Ad spend hasn’t caught up to online consumption
Online video may be faster growing than linear TV, but don’t expect television to relinquish its hold on ad budgets.
Consumers always outpace marketers, but there are other reasons why television is keeping a higher share of ad spend even as it loses battles for eyeballs.
For one thing, the “online video” bucket is a real grab bag. Viewers could be on smart TVs or streaming devices like Roku or Apple TV, with TV-quality ad opportunities. They could also be scrolling a social feed or enduring an in-banner desktop video.
The biggest online video players (i.e. Google and Facebook) are still ad-supported, Barnard said, but ad-free services like Netflix and Amazon Prime skew the consumption numbers without directly impacting ad spend – except perhaps for stealing attention and creating more scarcity of TV supply.
“Advertisers are still paying a high premium to get in front of conventional television viewers,” he said.

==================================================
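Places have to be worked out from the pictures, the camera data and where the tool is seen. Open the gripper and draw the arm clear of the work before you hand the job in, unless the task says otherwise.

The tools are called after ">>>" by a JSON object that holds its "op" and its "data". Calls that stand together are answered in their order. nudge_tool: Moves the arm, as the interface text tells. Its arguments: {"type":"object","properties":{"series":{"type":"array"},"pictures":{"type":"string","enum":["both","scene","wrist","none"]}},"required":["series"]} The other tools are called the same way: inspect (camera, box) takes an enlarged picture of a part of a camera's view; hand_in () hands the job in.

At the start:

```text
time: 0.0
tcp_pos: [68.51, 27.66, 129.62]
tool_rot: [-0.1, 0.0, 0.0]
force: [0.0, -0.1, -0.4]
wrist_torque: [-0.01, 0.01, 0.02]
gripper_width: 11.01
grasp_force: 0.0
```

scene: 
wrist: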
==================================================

Linear TV attracts new buyers
Television also benefits from digital ad platforms opening up TV spend to potentially hundreds of thousands of new brands.
In the past couple years, Facebook-Instagram and Google-YouTube have created more TV-like ad buying services, Barnard said. Facebook invested in episodic content and a more channel-based approach with Facebook Watch and IGTV. Google is in its third year with YouTube TV and this year has beta tested a linear TV ad-buying product for its DSP.
The platforms now have technology that can relatively cheaply turn content into video ads, and brands will increase their spend on TV when they can apply digital targeting data and features like geolocation, Barnard said. The overall shift is towards the internet, he said, but online players are attracting business “that otherwise would never have gotten involved in television.”